If it’s found that an employer employed somebody without the statutory right to work, they can face one or more of the following penalties
- Up to £20,000 fine per illegal worker without a statutory excuse
- Loss of trading licenses
- Loss of sponsorship licence
- A listing on the Government’s public “name and shame” list
Ordinarily the proper procedure involves the employer obtaining documents from a prescribed list, checking that they are valid and copying/storing them.
Temporary changes during Coronavirus outbreak
In light of the C-19 outbreak right to work checks have been temporarily adjusted. This is to make it easier for employers to carry them out.

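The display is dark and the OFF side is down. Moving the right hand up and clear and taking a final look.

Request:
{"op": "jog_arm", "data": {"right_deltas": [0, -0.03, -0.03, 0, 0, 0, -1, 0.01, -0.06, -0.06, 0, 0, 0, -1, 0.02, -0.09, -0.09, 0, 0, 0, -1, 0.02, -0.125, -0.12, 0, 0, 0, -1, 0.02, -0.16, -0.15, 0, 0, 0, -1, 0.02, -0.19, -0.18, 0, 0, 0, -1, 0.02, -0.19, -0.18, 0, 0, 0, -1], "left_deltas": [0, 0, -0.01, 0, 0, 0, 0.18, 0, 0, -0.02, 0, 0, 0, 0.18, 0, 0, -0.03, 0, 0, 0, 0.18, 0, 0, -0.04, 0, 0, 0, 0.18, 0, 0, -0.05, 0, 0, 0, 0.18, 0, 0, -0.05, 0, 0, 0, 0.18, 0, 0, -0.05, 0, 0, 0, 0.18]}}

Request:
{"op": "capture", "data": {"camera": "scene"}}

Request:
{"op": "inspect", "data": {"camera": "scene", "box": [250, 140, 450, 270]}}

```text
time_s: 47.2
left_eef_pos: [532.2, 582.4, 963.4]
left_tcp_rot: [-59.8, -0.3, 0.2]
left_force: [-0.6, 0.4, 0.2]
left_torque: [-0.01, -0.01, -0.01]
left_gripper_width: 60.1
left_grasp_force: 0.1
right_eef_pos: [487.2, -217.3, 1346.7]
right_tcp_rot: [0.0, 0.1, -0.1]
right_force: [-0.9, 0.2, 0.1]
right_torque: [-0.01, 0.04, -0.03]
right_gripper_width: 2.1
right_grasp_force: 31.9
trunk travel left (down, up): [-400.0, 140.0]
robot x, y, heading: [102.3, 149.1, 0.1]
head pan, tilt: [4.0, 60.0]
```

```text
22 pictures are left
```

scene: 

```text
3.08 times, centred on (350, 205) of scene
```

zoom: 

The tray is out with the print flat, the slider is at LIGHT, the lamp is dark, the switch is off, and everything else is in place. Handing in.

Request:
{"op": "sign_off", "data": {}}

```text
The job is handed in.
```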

As of 30 March 2020 the following temporary changes have been made:
- checks can now be carried out over video calls
- job applicants and existing workers can send scanned documents or a photo of documents for checks using email or a mobile app, rather than sending originals
- employers should use the Employer Checking Service if a prospective or existing employee cannot provide any of the accepted documents
Notwithstanding the relaxing of the rules these checks continue to be necessary and employers continue to check the prescribed documents listed in right to work checks: an employer’s guide. It remains an offence to knowingly employ anyone who does not have the right to work in the UK.
Because of COVID-19, some individuals may be unable to evidence their right to work. During this period, employers must take extra care to ensure no-one is discriminated against as a job applicant or employee because they are unable to show the employer their documents. During this time employers should:
- Ask the worker to submit a scanned copy or a photo of their original documents via email or using a mobile app
- Arrange a video call with the worker – ask them to hold up the original documents to the camera and check them against the digital copy of the documents
- Record the date the employer made the check and mark it as “adjusted check undertaken on [insert date] due to COVID-19”
- If the worker has a current Biometric Residence Permit or Biometric Residence Card or status under the EU Settlement Scheme employers can use the online right to work checking service while doing a video call - the applicant must give permission for their details to be viewed.
If the employee or worker is unable to show their documents then the employer must contact the Home Office Employer Checking Service. If the person has a right to work then a positive verification notice will be sent. This provides the employer with a statutory excuse for six months from the date in the notice.
Retrospective checking post virus
It is not yet known when these measures will end but it can be expected that when that happens it will be back to "business as usual".
When the current relaxations end employers will be expected to carry out retrospective checks on existing employees who:
- started working during these measures
- required a follow-up right to work check during these measures
Employers should mark this check: “the individual’s contract commenced on [insert date]. The prescribed right to work check was undertaken on [insert date] due to COVID-19.”
The retrospective check must be carried out within 8 weeks of the COVID-19 measures ending. Both checks should be kept for your records.
The Home Office will not take any enforcement action against an employer if they have carried out the adjusted check, or a check via the Home Office, and then followed this up with the retrospective check.
If, at the point of carrying out the retrospective check, an employer finds that the employee does not have permission to be in the UK then their employment must be ended.
If the check carried out by the employer during the adjusted period was done in the usual, pre Covid-19 prescribed manner, then the employer will not need to undertake a retrospective check.